Available data —
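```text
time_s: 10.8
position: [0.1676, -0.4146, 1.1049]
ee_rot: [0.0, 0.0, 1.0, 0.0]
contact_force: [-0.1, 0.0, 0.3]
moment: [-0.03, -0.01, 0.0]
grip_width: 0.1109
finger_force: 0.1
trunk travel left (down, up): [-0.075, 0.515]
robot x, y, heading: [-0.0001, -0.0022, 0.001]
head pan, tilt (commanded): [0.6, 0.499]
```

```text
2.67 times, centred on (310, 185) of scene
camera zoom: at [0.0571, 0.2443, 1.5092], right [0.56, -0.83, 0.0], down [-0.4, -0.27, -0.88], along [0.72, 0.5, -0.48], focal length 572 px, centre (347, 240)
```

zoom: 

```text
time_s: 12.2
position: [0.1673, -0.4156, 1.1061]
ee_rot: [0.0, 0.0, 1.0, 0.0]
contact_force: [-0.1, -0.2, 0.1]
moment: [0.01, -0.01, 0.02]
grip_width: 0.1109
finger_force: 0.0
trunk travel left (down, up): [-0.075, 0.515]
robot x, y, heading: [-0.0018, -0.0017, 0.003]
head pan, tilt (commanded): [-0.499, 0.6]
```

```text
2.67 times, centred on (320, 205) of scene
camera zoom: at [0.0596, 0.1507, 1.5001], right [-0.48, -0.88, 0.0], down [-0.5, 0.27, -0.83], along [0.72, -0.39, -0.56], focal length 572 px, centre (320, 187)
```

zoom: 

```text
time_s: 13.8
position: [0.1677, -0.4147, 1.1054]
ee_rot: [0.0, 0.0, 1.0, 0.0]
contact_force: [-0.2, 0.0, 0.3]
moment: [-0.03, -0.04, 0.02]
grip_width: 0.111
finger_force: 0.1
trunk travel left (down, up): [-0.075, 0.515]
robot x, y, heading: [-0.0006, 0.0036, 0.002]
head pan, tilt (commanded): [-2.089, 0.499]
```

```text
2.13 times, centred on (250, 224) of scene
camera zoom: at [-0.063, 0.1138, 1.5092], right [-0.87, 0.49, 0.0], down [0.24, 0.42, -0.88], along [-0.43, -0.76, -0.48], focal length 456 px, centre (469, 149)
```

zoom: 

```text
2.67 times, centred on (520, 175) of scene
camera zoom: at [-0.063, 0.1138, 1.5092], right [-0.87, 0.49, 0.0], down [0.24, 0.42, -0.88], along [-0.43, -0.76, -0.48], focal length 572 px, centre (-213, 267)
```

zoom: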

Given instruction — I need one stretch of the selected extract verbatim, from "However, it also" to "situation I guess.".

Selected extract —
Re: Wild speculations about the "other" factors
- From: "Wayne Niddery [TeamB]" <wniddery@xxxxxxxxxxxxxx>
- Date: Tue, 17 Oct 2006 11:07:19 -0400
Simon Kissel wrote:
Are they in total contrast to what the customers represented by the
"public samples" say? Have they shifted from maintaining Win32
projects to .NET? Or are they mostly doing ASP.NET stuff with Delphi?
However, it also means (at least if those enterprise customers mainly
do Delphi.NET) that you've got two big camps of customers with very
conflicting interests, and whatever side you focus on (for the last
releases, the enterprise customers, obviously), the other side will
be unhappy. Not a nice situation I guess.
I would be extremely surprised if it were that biased for each segment. Most
enterprises don't simply rewrite tons of existing applications at the drop
of a hat anymore than small developers do (at least not the rational ones
<g>). Thus it should be safe to say that the largest enterprise customers
will *also* continue to need native code support for at least several years
as they cannot let their existing applications stand still. At the same
time, the larger enterprises are likely also, in general, going to be in the
lead when it comes to adopting .Net for new development and, gradually, for
replacement of legacy apps.

Output below —
However, it also means (at least if those enterprise customers mainly
do Delphi.NET) that you've got two big camps of customers with very
conflicting interests, and whatever side you focus on (for the last
releases, the enterprise customers, obviously), the other side will
be unhappy. Not a nice situation I guess.